The company first launched the 1.1.1.1 service to great fanfare on April 1, earlier this year. The service is a basic DNS server, but one for which Cloudflare has guaranteed user privacy and improved look-up speed.”
——
How a Nigerian ISP Accidentally Knocked Google Offline
Date: 15 November
https://blog.cloudflare.com/how-a-nigerian-isp-knocked-google-offline/
Author: Tom Paseka
Excerpt: “Last Monday evening – 12 November 2018 – Google and a number of other services experienced a 74 minute outage. It’s not the first time this has happened; and while there might be a temptation to assume that bad actors are at work, incidents like this only serve to demonstrate just how much frailty is involved in how packets get from one point on the Internet to another.”
——
Mark Shuttleworth reveals Ubuntu 18.04 will get a 10-year support lifespan
Date: 15 November
https://www.zdnet.com/article/mark-shuttleworth-reveals-ubuntu-18-04-will-get-a-10-year-support-lifespan/
Author: Steven J. Vaughan-Nichols
Excerpt: “‘I’m delighted to announce that Ubuntu 18.04 will be supported for a full 10 years,’ said Shuttleworth, ‘In part because of the very long time horizons in some of industries like financial services and telecommunications but also from IoT where manufacturing lines for example are being deployed that will be in production for at least a decade.'”
——
Here are this week’s noteworthy security bulletins:
ASB-2018.0288 – [Win] Microsoft Windows: Multiple vulnerabilities
https://portal.auscert.org.au/bulletins/71754
Patch Tuesday brings with it the usual slew of vulnerability fixes.

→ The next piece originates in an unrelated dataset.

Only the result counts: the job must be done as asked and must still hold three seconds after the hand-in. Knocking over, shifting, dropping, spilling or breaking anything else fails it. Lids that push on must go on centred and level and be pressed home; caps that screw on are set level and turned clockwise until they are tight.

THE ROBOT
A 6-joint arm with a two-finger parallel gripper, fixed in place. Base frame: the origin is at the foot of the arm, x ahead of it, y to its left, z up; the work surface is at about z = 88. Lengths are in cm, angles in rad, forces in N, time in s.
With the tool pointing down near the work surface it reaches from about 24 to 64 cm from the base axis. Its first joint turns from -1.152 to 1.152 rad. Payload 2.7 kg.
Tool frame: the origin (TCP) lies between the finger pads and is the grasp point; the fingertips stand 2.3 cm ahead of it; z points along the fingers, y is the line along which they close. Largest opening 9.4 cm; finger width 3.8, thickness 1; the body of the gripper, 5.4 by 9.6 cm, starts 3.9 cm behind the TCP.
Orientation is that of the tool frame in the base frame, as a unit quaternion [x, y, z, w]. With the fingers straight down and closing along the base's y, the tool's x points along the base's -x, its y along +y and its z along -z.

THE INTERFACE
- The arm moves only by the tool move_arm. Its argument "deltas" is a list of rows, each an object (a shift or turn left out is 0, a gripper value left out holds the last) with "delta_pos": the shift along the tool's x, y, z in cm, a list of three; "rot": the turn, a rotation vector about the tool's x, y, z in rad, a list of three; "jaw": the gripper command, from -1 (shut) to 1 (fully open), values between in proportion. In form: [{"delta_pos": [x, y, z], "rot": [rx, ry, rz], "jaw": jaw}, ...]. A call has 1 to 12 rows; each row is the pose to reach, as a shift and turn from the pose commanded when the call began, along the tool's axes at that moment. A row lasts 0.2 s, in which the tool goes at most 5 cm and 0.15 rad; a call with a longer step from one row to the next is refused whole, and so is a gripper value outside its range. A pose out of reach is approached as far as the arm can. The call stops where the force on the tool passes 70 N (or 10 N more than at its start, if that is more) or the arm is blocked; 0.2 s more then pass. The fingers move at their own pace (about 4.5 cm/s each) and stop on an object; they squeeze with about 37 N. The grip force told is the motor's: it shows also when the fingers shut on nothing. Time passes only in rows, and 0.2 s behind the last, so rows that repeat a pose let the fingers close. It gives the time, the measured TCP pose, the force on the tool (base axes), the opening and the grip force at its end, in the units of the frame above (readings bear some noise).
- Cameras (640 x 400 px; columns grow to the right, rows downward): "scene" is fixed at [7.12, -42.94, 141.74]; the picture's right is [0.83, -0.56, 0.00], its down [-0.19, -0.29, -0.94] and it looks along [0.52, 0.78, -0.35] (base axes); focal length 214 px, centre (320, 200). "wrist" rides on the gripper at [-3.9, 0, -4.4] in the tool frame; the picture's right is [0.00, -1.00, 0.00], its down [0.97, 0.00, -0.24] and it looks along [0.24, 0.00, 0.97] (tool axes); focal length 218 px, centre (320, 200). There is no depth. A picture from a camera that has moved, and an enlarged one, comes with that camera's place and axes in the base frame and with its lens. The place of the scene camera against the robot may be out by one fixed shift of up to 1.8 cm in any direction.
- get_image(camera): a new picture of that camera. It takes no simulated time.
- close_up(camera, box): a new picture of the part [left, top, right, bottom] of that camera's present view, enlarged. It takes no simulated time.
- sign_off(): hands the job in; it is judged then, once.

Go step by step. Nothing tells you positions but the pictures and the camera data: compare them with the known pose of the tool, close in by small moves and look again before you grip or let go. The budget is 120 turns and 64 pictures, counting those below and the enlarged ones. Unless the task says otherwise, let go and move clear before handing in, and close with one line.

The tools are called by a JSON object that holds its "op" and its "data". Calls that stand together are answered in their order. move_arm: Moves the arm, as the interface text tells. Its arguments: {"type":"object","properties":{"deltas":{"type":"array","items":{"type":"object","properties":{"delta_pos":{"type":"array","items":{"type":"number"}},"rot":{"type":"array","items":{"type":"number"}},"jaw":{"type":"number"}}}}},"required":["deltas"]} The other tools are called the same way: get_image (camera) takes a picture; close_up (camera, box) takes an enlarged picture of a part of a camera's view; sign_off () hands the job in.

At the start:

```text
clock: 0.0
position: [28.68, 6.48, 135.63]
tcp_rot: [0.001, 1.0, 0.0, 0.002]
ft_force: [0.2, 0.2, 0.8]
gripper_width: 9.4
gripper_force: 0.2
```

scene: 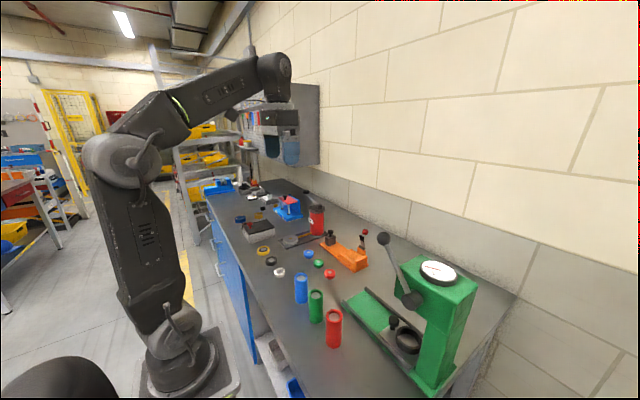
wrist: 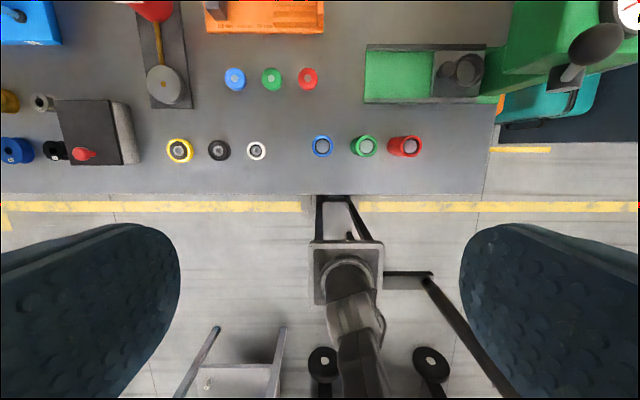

ESB-2018.3542 – [Win][Linux][Ubuntu] gettext: Execute arbitrary code/commands – Remote with user interaction
https://portal.auscert.org.au/bulletins/71698
Maliciously formatted messages could cause RCE in GNU internationalisation package gettext.
ESB-2018.3535 – [Virtual] VMware ESXi, Workstation and Fusion: Execute arbitrary code/commands – Existing account
https://portal.auscert.org.au/bulletins/71670
VMWare has fixed a couple of vulnerabilities, including a guest-to-host RCE.
Stay safe, stay patched and have a good weekend!